Integration of a stochastic space-time rainfall model and distributed hydrologic simulation with GIS

Abstract

This research presents an integration of a stochastic space-time rainfall model and distributed hydrologic simulation with GIS. The integrated simulation system consists of three subsystems: a stochastic space-time rainfall model, a geographical information system (GIS), and a distributed physically-based hydrologic model. The developed stochastic space-time rainfall model is capable of estimating the storm movement and simulating a random rainfall field over a study area, based on the measurement from three raingauges. An optimization-based lag-k correlation method was developed to estimate the storm movement, and a stochastic model was developed to simulate the rainfall field.
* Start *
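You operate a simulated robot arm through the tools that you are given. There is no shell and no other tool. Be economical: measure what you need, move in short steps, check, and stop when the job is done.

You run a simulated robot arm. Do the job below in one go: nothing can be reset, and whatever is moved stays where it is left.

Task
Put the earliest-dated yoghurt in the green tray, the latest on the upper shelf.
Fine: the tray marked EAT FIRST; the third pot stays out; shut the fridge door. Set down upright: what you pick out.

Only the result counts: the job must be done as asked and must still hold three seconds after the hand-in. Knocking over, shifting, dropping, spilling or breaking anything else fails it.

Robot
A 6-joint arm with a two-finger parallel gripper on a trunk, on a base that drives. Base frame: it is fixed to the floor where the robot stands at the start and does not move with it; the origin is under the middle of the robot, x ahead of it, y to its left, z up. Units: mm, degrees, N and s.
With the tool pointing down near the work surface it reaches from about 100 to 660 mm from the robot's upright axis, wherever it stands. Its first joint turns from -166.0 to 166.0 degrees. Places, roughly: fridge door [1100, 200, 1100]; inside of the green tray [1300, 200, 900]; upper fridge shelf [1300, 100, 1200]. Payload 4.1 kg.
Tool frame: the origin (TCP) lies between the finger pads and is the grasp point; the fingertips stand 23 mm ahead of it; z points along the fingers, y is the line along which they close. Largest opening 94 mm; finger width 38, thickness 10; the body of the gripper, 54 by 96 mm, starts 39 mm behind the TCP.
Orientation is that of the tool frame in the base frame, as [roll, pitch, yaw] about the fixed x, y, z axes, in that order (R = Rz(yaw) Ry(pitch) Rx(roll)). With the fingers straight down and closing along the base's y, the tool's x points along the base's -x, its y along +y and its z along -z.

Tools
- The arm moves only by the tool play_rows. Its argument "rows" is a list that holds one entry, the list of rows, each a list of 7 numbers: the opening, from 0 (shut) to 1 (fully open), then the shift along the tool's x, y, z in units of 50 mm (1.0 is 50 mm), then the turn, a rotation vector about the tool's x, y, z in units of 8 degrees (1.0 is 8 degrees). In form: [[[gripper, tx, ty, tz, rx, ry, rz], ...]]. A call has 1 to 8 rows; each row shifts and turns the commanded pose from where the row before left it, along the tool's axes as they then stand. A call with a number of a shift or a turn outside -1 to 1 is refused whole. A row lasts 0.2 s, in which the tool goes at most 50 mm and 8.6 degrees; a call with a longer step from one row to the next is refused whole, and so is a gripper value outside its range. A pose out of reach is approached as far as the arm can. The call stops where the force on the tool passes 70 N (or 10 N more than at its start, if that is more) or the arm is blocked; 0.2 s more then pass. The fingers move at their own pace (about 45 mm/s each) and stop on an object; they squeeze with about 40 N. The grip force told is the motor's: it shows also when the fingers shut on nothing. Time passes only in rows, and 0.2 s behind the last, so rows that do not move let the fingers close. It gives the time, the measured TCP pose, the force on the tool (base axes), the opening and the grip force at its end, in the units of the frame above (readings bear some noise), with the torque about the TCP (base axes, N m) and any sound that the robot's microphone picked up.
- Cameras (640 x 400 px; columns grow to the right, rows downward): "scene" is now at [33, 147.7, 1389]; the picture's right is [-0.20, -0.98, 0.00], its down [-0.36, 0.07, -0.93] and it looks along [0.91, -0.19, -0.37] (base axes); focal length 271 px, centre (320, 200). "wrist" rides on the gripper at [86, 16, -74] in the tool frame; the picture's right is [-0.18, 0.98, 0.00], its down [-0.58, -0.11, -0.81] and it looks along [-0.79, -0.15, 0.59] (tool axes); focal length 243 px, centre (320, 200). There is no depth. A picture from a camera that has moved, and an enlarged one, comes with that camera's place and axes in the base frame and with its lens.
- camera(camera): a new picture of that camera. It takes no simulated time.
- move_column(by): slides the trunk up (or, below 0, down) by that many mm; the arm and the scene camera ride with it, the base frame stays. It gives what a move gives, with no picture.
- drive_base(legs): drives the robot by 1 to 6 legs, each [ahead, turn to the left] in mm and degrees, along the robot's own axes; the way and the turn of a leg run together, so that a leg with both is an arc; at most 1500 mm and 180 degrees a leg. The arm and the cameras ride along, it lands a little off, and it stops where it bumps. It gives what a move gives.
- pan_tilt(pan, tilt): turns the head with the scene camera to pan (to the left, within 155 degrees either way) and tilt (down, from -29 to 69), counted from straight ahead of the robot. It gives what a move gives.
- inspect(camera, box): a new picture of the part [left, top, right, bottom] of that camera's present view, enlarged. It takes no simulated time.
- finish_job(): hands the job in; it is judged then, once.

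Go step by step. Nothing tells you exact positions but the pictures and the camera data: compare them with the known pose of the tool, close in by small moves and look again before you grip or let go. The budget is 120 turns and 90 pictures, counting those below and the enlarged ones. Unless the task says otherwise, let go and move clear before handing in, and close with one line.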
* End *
A GIS tool, ARC/INFO, was integrated into this simulation system. GIS has been applied to automatically extract the spatially distributed parameters for hydrologic modeling. Digital elevation modeling techniques were used to process a high resolution digital map. A distributed physically-based hydrologic model, operated in HEC-1, simulated the stochastic, distributed, interrelated hydrological processes. The Green-Ampt equation is used for modeling the infiltration process, kinematic wave approximation for infiltration-excess overland flow, and the diffusion wave model for the unsteady channel flow. Two small nested experimental watersheds in southern Arizona were chosen as the study area where three raingauges are located. Using five recorded storm events, a series of simulations were performed under a variety of conditions. The simulation results show the model performs very well, by comparing the simulated runoff peak flow and runoff depth with the measured ones, and evaluated by the model efficiency. Both model structure and model parameter uncertainties were investigated in the sensitivity analysis. The statistical tests for the simulation results show that it is important to model stochastic rainfall with storm movement, which caused a significant change in runoff peak flow and runoff depth from that where the input is only one gage data. The sensitivity of runoff to roughness factor N and hydraulic conductivity Ks were intensively investigated. The research demonstrated this integrated system presents an improved simulation environment for the distributed hydrology.